La stratificazione, il gioco di sovrapposizioni, che caratterizzano il personaggio principale e che percorrono tutto il romanzo, cominciano già dalle prime pagine. L’autore finge che Sāq al-bāmbū sia nient’altro che la traduzione in arabo di un testo originario in filippino. Correda quindi il romanzo di una scheda biografica sul traduttore e di un’introduzione del traduttore stesso (che si scoprirà essere anche uno dei personaggi del racconto).

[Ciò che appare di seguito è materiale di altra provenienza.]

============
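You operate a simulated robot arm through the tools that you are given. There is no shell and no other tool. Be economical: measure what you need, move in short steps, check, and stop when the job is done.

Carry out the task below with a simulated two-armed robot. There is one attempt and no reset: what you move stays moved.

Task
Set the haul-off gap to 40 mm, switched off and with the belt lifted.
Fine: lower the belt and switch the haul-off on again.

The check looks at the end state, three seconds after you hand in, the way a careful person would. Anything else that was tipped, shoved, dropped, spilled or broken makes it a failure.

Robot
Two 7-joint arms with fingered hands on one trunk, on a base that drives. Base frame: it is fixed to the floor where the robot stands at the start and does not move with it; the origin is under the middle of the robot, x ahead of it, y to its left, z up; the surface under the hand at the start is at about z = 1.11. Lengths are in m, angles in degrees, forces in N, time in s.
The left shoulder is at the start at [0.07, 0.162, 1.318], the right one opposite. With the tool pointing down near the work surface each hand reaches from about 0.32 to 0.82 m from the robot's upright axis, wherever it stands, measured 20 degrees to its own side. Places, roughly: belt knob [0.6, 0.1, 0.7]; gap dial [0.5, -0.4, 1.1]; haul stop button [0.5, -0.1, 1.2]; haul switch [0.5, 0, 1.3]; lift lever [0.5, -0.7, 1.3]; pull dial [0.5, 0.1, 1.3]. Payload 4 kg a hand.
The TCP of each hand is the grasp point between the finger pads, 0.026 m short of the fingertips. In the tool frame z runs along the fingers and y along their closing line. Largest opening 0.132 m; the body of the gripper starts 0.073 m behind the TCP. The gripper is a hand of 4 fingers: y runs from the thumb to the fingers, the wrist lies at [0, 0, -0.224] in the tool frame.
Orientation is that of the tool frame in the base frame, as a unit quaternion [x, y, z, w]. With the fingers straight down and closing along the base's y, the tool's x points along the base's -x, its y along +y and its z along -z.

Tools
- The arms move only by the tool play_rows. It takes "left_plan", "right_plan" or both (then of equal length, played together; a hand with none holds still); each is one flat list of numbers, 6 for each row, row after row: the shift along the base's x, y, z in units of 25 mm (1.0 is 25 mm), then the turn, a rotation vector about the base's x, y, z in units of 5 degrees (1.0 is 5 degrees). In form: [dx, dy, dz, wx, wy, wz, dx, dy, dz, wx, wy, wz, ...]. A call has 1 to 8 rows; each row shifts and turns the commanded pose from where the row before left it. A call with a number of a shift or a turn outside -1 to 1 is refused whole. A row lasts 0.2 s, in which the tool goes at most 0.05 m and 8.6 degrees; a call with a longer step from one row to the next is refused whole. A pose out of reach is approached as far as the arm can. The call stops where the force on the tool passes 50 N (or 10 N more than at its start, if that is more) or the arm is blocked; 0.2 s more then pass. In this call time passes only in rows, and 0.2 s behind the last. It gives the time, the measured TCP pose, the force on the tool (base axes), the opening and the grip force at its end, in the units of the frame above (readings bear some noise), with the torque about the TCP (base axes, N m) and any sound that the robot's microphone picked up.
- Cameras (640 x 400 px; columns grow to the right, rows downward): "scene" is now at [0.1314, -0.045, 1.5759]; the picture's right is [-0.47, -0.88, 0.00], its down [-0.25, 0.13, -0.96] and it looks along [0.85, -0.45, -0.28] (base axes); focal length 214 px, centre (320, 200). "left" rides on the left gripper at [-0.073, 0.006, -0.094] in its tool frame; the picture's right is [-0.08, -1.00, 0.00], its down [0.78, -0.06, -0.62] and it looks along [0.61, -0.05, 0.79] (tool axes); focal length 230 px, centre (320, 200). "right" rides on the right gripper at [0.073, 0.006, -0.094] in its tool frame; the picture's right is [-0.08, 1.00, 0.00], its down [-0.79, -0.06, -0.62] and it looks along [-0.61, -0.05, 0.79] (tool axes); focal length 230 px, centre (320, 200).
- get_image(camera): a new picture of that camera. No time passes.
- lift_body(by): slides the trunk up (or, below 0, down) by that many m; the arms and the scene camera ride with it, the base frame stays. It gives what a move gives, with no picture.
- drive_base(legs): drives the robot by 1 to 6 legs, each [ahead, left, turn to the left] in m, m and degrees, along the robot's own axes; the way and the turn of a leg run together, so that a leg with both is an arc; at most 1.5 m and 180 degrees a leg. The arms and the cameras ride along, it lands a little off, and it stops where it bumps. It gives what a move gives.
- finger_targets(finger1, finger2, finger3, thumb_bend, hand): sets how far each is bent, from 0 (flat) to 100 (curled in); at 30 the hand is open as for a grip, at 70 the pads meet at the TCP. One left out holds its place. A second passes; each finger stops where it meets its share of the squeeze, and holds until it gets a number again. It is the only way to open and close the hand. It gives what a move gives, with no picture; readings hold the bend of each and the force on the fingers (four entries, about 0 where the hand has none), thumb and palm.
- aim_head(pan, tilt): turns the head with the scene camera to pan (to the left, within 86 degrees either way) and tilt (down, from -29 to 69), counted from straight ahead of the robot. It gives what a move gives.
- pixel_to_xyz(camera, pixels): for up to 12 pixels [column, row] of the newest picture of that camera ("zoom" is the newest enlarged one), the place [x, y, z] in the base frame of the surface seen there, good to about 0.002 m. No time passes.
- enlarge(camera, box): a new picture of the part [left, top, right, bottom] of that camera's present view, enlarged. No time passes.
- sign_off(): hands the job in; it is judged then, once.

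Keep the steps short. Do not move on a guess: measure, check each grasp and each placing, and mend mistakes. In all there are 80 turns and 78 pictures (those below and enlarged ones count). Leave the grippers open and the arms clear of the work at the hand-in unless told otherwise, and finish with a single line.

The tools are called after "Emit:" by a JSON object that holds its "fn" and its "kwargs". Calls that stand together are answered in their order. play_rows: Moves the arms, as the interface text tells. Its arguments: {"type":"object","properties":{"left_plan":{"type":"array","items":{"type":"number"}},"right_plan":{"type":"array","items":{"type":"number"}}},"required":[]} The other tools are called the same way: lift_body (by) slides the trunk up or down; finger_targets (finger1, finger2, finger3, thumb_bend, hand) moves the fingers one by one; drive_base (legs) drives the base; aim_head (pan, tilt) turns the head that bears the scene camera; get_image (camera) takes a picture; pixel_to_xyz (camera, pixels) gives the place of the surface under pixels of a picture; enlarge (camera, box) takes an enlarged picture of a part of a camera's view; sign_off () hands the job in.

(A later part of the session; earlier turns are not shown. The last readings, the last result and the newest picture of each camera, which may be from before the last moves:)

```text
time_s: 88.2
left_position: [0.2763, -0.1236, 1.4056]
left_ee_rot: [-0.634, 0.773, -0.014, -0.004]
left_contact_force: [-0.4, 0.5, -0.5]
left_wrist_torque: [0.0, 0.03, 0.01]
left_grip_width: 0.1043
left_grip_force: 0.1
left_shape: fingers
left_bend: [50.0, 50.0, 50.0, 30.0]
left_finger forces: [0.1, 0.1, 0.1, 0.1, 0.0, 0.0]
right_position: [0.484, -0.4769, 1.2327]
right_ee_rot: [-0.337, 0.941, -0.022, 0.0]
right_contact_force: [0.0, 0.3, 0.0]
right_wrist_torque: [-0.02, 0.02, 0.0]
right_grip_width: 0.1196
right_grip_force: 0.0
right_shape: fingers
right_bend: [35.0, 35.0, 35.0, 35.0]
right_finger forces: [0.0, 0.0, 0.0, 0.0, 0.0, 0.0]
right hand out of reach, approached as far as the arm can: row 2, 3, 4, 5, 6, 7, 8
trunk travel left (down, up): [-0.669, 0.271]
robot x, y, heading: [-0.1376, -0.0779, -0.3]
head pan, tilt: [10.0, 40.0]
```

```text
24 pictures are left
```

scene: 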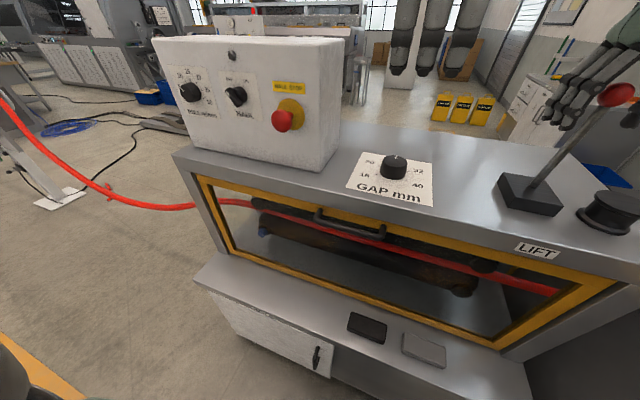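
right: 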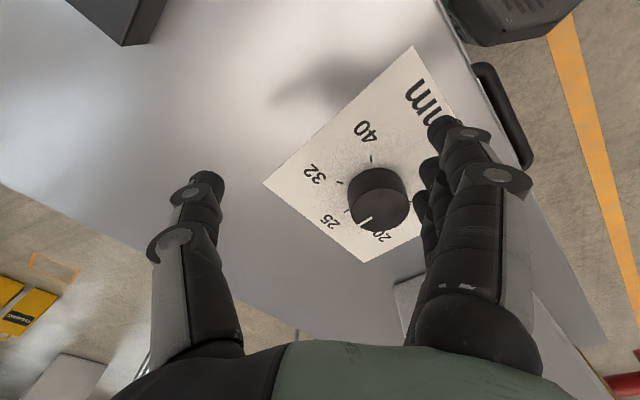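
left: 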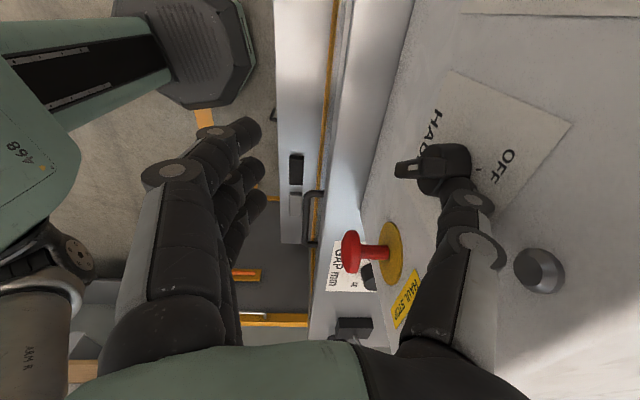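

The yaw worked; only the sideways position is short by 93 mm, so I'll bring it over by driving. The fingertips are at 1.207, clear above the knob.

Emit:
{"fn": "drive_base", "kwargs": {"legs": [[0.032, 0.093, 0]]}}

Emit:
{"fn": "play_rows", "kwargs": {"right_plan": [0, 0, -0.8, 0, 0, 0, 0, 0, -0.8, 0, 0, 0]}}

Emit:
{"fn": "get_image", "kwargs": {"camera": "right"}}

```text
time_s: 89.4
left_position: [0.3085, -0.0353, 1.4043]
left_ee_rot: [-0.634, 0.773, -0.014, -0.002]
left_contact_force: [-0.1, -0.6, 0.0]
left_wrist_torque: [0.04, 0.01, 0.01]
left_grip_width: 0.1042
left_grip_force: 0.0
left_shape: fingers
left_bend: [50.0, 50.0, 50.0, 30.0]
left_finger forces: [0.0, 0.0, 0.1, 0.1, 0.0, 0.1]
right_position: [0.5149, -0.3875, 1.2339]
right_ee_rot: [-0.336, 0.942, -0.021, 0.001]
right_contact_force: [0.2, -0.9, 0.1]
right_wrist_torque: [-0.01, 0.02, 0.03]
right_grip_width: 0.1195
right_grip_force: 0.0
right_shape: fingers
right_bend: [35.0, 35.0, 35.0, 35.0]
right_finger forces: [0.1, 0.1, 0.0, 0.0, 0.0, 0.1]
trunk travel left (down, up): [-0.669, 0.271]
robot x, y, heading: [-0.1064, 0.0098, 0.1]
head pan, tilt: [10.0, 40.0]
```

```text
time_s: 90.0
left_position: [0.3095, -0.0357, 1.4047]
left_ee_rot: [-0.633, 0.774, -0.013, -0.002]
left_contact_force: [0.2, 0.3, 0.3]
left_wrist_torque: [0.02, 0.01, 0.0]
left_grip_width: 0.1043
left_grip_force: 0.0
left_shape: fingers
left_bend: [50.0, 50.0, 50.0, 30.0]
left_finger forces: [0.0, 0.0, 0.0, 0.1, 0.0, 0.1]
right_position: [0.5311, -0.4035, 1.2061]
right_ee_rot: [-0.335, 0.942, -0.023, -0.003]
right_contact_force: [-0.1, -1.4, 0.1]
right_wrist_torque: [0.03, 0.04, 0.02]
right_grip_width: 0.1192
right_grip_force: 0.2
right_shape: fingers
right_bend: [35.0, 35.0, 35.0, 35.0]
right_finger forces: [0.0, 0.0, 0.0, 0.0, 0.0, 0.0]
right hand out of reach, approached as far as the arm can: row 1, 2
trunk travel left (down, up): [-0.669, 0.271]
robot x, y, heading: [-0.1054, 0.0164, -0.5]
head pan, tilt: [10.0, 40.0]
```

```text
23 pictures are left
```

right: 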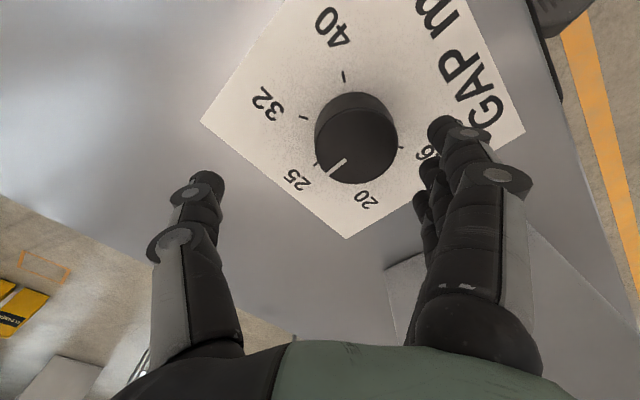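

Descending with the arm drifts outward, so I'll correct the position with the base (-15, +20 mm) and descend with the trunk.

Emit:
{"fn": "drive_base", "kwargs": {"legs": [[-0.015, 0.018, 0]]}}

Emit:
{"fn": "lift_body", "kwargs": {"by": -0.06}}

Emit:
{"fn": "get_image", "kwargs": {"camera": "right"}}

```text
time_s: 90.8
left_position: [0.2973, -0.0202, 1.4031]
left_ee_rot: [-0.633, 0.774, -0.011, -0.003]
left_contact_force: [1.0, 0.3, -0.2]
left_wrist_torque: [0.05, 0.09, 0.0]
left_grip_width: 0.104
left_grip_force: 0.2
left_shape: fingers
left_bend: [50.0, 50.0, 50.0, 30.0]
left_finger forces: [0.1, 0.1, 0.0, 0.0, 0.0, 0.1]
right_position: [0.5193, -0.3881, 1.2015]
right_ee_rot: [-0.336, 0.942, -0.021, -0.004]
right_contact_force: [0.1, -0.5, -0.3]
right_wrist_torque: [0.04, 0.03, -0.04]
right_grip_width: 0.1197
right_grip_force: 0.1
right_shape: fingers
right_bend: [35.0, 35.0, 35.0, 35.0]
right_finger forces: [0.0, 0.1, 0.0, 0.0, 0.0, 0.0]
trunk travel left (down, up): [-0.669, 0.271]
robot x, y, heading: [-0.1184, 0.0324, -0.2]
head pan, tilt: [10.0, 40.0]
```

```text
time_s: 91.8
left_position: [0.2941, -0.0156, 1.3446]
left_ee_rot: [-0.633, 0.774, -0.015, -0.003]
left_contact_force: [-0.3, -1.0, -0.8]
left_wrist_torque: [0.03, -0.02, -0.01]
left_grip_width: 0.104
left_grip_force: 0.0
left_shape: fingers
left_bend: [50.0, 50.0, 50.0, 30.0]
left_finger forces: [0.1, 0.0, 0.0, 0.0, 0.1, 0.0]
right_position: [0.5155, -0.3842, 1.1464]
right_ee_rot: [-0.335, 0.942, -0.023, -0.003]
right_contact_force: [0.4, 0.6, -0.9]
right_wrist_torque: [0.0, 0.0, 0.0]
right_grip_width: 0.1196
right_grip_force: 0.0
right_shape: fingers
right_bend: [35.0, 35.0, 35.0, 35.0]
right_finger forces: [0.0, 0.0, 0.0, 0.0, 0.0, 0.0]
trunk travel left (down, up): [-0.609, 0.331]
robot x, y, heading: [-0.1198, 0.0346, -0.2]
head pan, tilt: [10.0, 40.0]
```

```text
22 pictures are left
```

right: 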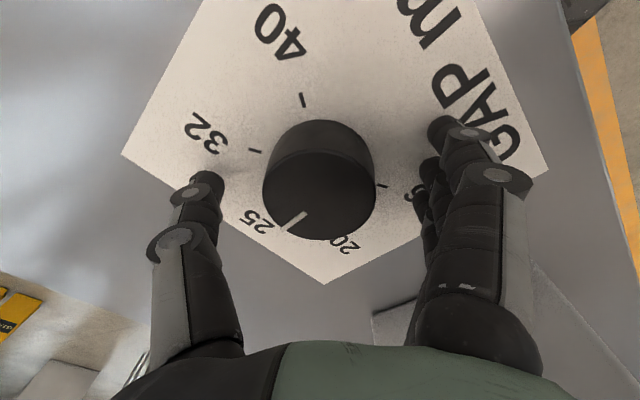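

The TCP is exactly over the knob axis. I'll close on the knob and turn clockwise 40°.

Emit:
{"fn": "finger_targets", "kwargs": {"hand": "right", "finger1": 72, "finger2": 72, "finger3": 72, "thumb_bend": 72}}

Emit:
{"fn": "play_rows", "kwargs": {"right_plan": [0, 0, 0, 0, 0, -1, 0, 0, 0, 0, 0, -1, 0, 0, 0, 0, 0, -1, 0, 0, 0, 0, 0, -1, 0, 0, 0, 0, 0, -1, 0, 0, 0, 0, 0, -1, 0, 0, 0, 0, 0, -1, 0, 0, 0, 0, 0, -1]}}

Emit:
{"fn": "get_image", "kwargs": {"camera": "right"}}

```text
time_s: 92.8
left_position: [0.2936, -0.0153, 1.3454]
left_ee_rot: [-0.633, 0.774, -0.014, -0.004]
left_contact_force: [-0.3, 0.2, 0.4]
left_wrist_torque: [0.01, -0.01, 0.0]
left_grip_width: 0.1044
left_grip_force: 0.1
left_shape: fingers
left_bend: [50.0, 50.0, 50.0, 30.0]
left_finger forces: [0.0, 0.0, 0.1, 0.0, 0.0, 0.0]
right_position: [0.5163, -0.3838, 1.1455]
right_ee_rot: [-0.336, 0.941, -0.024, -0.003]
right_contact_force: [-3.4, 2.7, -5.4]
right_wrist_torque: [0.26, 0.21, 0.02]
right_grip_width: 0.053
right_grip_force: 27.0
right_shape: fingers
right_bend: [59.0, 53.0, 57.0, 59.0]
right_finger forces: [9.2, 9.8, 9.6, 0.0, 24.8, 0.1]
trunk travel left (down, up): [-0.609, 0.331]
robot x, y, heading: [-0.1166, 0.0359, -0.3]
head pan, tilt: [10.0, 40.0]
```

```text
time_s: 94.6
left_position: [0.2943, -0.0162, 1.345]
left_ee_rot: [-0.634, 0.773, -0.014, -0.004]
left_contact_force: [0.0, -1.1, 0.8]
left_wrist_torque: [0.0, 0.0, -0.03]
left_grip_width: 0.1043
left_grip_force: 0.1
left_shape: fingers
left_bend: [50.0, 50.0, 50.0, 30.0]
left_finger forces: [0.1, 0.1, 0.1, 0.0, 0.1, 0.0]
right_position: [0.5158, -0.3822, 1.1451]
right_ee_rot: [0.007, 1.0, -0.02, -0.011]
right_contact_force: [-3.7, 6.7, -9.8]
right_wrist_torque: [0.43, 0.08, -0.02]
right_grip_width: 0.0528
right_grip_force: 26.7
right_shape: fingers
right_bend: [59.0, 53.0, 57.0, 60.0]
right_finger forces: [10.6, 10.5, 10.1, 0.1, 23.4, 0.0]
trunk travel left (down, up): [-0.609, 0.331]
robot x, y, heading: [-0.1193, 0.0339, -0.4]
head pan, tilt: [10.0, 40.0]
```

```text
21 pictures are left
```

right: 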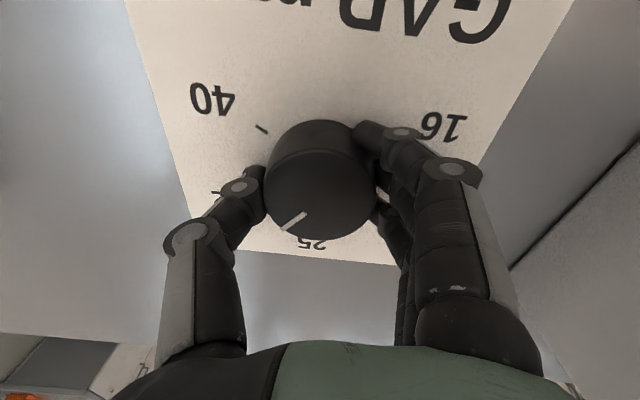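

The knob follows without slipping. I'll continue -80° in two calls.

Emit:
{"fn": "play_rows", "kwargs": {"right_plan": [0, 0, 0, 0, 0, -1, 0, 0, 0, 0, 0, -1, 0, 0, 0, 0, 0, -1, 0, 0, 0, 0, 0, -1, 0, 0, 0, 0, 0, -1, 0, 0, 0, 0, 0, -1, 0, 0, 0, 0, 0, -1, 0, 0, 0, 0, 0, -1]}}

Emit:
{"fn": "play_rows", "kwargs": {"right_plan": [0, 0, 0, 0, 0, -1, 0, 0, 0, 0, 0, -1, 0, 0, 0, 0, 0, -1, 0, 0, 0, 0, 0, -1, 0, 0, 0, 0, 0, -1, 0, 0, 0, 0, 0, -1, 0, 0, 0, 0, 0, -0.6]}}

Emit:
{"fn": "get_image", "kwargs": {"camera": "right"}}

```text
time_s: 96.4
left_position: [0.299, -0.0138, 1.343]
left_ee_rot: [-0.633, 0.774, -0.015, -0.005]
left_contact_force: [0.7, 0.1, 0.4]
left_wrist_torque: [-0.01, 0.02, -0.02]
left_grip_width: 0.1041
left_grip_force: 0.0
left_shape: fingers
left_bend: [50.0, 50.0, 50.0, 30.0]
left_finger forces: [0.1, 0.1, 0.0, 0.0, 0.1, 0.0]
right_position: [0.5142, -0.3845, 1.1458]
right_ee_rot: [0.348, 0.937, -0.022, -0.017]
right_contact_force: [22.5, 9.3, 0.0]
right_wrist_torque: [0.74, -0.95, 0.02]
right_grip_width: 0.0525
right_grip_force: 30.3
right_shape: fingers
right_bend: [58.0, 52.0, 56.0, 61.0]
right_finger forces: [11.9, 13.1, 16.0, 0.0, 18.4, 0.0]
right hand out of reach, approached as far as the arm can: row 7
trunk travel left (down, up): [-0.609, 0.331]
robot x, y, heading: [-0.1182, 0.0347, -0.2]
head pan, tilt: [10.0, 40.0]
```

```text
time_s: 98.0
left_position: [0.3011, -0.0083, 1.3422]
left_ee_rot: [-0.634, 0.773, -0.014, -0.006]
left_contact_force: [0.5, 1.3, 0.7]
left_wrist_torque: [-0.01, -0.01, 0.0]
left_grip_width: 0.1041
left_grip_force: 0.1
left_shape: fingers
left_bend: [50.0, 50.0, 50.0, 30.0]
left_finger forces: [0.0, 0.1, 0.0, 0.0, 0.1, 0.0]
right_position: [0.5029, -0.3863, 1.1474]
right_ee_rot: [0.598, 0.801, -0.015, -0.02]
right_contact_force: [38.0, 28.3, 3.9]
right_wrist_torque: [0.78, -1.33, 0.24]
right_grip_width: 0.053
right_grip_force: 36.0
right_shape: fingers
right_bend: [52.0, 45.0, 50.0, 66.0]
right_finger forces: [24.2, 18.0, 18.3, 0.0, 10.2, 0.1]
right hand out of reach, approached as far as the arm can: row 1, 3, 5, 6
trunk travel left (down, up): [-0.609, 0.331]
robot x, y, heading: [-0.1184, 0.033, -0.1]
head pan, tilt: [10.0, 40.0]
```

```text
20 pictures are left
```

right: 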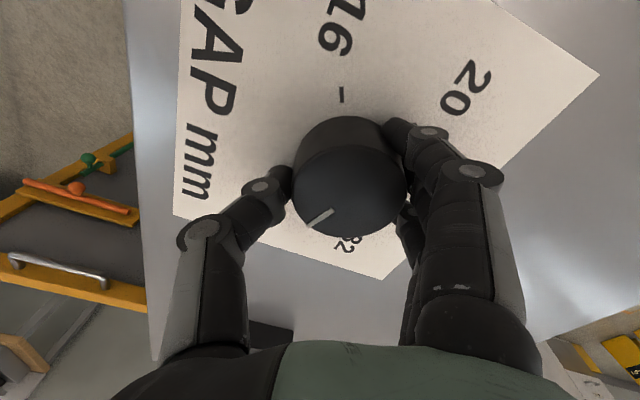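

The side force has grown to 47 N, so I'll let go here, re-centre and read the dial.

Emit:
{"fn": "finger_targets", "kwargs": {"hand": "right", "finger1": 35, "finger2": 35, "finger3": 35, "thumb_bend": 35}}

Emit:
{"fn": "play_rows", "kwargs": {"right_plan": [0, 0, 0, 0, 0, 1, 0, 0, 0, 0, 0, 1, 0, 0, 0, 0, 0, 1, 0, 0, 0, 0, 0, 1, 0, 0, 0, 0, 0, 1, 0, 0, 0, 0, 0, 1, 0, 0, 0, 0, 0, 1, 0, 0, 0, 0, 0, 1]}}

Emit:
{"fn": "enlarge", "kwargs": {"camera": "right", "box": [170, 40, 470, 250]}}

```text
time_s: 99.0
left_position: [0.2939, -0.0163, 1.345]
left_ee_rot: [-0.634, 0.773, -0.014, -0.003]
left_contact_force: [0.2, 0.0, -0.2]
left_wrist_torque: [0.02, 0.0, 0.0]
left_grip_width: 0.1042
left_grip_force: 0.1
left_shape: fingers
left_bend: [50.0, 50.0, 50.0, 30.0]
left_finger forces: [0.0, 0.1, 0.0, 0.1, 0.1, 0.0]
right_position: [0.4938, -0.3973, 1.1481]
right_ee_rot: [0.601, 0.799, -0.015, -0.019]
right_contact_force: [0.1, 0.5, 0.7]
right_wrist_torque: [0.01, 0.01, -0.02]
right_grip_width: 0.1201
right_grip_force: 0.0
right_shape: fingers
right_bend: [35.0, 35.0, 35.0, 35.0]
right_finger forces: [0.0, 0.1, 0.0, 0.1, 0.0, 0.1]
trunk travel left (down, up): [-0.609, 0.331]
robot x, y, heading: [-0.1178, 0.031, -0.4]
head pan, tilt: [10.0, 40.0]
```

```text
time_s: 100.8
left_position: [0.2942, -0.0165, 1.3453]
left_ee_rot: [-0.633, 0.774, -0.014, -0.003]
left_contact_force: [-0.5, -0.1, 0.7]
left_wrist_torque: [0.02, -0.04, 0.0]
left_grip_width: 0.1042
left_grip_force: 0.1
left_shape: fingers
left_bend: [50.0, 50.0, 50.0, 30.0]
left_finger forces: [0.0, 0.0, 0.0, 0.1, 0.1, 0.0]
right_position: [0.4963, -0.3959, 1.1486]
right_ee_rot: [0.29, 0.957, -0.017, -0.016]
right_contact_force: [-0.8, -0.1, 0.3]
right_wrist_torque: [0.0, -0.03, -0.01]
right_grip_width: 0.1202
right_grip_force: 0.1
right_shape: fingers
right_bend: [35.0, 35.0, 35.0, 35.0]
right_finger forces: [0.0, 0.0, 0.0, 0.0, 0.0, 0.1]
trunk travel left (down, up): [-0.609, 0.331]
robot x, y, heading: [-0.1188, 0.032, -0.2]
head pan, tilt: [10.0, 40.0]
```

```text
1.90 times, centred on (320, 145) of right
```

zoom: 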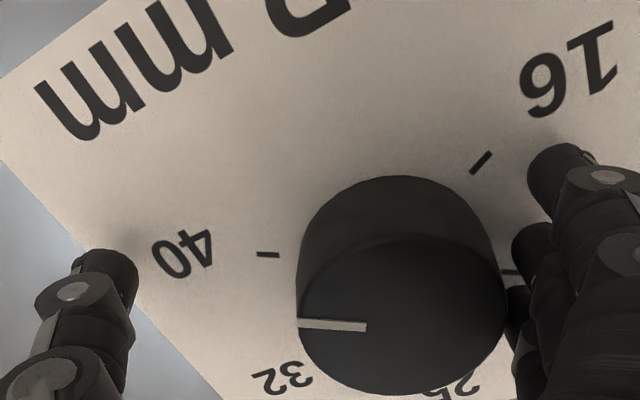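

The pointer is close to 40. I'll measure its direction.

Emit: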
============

L’intera narrazione, dunque, si pone a livello intradiegetico: José Mendoza racconta la sua storia che si dipana tra le Filippine e il Kuwait, tra il Paese della madre e il Paese del padre. Inizia così: «Mi chiamo José, così è scritto. Nelle Filippine lo pronunciamo, come in inglese, ‘Hosé’. E in arabo diventa, come in spagnolo, ‘Khosé’. In portoghese è scritto con le stesse lettere, ma si pronuncia ‘Giosé’. Invece qui, in Kuwait, tutti quei nomi non hanno niente a che vedere con il mio nome, che è ‘Īsà. […] Quando ero lì [nelle Filippine] mia madre non voleva chiamarmi con il nome che mio padre ha scelto per me quando sono nato qui [in Kuwait], nonostante sia il nome del Signore in cui lei crede. Perché ‘Īsà è un nome arabo che qui è pronunciato ‘Isa’, che significa “uno” nelle Filippine. E sarebbe ridicolo se la gente mi chiamasse con un numero, anziché con un nome!» [p. 17]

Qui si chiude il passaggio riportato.